Stated exercise:
Quote exactly the lines from the line containing "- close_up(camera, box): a" to the line containing "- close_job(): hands", both lines included, please, and nothing more. Return a JSON list in which every string is one line; blank lines are skipped.

>> Start

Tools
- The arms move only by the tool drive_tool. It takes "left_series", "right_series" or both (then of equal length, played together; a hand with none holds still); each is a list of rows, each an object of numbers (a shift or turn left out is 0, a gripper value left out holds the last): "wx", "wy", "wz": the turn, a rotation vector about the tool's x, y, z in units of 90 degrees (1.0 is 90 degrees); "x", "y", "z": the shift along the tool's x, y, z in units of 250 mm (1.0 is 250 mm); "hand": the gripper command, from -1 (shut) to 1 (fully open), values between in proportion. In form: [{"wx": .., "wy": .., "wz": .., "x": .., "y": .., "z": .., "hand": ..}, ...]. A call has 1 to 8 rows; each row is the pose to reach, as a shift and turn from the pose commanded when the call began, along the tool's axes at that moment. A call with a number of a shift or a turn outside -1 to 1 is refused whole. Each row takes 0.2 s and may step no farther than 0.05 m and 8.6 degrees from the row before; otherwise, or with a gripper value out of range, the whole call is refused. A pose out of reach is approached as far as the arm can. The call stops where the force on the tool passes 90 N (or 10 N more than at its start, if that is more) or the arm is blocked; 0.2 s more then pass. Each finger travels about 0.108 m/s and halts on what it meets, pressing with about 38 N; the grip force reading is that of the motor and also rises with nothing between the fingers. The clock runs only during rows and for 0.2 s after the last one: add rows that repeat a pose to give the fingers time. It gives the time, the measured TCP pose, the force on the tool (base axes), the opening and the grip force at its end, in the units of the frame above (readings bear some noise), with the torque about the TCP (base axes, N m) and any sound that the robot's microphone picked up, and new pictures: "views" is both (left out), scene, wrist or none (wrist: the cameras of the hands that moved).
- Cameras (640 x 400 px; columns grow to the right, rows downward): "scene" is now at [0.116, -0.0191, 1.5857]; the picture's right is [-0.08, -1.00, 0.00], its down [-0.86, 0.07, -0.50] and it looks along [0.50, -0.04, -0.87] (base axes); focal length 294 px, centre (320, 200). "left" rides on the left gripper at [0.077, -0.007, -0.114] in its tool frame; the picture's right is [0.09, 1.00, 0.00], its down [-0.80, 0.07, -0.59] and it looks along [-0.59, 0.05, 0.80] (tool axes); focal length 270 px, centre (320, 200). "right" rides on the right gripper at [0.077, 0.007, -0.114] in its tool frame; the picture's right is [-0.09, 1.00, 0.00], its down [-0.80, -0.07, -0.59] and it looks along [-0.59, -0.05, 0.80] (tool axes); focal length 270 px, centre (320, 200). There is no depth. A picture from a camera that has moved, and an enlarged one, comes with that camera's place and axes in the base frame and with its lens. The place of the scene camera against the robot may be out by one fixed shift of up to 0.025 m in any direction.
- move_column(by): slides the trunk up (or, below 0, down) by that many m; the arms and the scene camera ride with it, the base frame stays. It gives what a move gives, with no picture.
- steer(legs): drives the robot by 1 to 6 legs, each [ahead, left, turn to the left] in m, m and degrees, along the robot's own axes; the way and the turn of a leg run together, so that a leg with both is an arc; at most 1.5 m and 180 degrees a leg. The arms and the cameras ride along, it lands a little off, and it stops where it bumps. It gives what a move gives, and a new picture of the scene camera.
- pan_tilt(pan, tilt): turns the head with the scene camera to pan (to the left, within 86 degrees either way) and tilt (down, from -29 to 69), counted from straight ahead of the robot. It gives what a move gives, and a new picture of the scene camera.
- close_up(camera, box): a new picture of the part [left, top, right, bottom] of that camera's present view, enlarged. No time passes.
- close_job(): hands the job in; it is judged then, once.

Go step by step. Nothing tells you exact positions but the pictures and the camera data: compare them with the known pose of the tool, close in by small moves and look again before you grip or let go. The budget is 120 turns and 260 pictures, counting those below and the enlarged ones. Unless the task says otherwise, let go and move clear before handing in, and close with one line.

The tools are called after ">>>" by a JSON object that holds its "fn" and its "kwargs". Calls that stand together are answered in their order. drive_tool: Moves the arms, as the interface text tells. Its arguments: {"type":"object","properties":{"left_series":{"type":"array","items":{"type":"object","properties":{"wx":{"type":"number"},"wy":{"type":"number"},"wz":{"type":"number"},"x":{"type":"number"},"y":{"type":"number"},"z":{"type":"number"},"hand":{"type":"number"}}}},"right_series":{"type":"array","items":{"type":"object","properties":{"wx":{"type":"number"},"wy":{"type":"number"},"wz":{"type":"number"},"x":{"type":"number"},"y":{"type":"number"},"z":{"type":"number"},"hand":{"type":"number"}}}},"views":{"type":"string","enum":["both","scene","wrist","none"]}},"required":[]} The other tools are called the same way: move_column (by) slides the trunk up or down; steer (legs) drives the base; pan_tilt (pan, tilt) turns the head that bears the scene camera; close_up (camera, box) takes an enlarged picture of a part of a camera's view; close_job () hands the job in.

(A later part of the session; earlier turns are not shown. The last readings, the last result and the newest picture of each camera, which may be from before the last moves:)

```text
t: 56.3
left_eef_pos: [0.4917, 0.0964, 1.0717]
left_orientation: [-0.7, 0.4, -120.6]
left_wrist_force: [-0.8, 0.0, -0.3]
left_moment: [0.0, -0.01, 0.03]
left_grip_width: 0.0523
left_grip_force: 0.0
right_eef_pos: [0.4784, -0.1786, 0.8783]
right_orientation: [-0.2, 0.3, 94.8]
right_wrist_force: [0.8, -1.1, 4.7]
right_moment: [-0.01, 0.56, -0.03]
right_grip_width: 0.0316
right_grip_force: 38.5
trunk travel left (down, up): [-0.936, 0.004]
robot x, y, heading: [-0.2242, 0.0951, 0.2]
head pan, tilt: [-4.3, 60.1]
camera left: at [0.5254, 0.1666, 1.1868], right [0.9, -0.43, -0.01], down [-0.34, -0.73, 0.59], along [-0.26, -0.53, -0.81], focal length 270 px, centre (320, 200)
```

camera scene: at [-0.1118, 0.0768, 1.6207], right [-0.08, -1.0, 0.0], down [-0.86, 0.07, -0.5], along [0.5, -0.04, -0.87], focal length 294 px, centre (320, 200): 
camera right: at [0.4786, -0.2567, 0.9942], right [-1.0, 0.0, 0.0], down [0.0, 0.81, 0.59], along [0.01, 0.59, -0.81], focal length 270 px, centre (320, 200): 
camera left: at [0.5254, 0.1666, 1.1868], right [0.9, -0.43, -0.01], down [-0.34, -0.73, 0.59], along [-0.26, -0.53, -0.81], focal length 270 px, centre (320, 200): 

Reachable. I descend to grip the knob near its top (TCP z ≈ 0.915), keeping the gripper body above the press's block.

>> End

Solution to the exercise:
[
  "- close_up(camera, box): a new picture of the part [left, top, right, bottom] of that camera's present view, enlarged. No time passes.",
  "- close_job(): hands the job in; it is judged then, once."
]